> Extract

The Consideration of RMB400,570,400 is determined after an arm’s length negotiation between the parties in accordance with prevailing market conditions and after taking into account, inter alia, the net asset value of SAIETC and the abovementioned appraisal value of the Targeted Equity Interest as of 30 June 2015, adjusted by deducting the amount of reduced net assets caused by post-balance sheet events, i.e. the distribution of profits and the disposal of long-term equity investment. The Consideration shall be paid by instalment as follows: (i) 30% of the total Consideration shall be paid within 5 business days from the date of the Agreement, and (ii) remaining 70% of the total Consideration shall be paid within 5 business days from the date of Completion.

 

Completion

 

The Acquisition shall be deemed to be completed upon the date of filing of registration of changes to the relevant administrative authority for industry and commerce. Upon Completion, the Company will directly hold 100% equity interest in SAIETC.

 

II. REASONS FOR AND BENEFITS OF ENTERING INTO THE AGREEMENT

 

The Company believes that the Acquisition can assist the Group to strengthen procurement management of aircraft, flight equipment and other airline-related facilities, lower management risk; assist the Company to streamline its relationship with trading companies so as to reduce connected transactions. With SAIETC's experience in tendering and agency services, SAIETC will be developed into a centralised platform for procurement activities of the Group, that enhances concentration and efficiency of procurement activities.

> Direction
I need the extract continued from the place where it stops.

> Dataset section
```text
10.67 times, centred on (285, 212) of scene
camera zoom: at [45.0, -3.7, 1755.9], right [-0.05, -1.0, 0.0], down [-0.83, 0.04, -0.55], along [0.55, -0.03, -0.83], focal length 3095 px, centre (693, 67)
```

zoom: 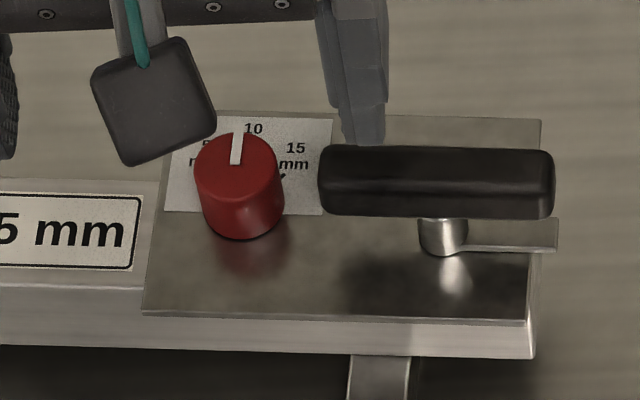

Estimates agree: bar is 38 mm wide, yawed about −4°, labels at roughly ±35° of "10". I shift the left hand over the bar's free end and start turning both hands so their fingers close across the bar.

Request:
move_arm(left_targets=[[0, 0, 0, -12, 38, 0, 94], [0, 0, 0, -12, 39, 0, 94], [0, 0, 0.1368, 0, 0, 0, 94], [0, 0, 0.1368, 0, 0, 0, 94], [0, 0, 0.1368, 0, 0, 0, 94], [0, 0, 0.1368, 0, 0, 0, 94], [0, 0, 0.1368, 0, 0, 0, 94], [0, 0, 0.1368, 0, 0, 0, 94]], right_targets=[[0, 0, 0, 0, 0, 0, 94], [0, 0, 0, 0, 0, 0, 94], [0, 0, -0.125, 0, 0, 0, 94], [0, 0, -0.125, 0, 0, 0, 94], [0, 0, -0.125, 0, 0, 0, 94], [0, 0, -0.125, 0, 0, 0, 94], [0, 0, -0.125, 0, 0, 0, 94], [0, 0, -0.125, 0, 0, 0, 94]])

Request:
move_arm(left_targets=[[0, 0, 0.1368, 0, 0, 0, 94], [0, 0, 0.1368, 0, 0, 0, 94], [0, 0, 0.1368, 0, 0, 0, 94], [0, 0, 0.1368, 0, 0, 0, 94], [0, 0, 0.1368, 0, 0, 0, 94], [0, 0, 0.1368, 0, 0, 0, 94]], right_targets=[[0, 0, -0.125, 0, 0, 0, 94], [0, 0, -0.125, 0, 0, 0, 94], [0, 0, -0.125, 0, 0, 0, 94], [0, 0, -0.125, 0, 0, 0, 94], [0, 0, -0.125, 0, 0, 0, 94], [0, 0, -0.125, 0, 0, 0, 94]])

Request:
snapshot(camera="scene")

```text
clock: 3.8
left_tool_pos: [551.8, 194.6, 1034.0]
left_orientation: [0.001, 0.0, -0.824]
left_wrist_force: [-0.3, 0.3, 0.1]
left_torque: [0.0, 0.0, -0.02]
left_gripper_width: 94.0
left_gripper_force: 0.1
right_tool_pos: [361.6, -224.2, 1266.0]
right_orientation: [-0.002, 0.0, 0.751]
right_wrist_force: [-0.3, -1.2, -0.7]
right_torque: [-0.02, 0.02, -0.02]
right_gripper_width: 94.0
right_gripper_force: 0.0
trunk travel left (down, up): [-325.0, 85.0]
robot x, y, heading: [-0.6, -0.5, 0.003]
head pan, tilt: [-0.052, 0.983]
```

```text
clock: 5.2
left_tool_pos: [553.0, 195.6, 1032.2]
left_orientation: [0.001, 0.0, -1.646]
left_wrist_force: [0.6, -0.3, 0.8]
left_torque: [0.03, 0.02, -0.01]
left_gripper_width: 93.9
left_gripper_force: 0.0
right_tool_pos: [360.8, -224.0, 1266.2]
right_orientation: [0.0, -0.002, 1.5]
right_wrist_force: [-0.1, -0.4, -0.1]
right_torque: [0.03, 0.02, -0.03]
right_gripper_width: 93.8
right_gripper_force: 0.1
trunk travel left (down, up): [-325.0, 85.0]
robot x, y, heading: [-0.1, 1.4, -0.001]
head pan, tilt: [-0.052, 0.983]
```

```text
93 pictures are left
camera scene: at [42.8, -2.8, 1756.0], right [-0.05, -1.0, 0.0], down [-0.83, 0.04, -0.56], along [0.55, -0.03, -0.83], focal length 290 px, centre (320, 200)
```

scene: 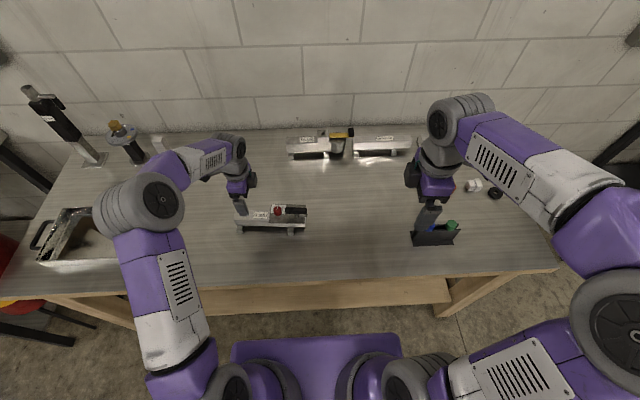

> Exercise answer
 

The Directors (including the independent non-executive Directors) consider that the Agreement was entered into after an arm's length negotiation between the Company and CSAHC and the terms therein (including the Consideration) are fair and reasonable, the Acquisition is on normal commercial terms and in the ordinary and usual course of business of the Group; and the Acquisition is beneficial to the operation and long-term development of the Group and in the interests of the Company and its shareholders as a whole.

 

III. IMPLICATIONS UNDER THE LISTING RULES

 

As at the date of this announcement, CSAHC is the controlling shareholder of the Company, holding approximately 51.99% equity interest in the Company and is therefore a connected person to the Company under Rule 14A.07(1) of the Listing Rules. Therefore, the Acquisition between the Company and CSAHC constitutes a connected transaction of the Company under the Listing Rules.

 

As one of the applicable percentage ratios (other than the profits ratio) for the Acquisition (taking into account the adjusted Consideration) is still more than 0.1% and less than 5%, the Acquisition constitutes a connected transaction of the Company, which is subject to the reporting and announcement requirements and is exempt from the independent shareholders' approval requirement under Rule 14A.76 of the Listing Rules.

 

The number of Directors supposed to be present was 10, of which 10 attended in person, the Directors approved the above resolution after consideration. Two connected Directors, Mr. Yuan Xin An and Ms. Yang Li Hua, who were duly appointed to the Board by CSAHC, were required to abstain from voting in the Board meeting in respect of the resolution to approve the Agreement. All the remaining Directors who attended the Board meeting and were entitled to vote, unanimously approved the above resolution. The format and procedure for passing the resolution was in compliance with the Company Law of the PRC and the Company’s articles of association.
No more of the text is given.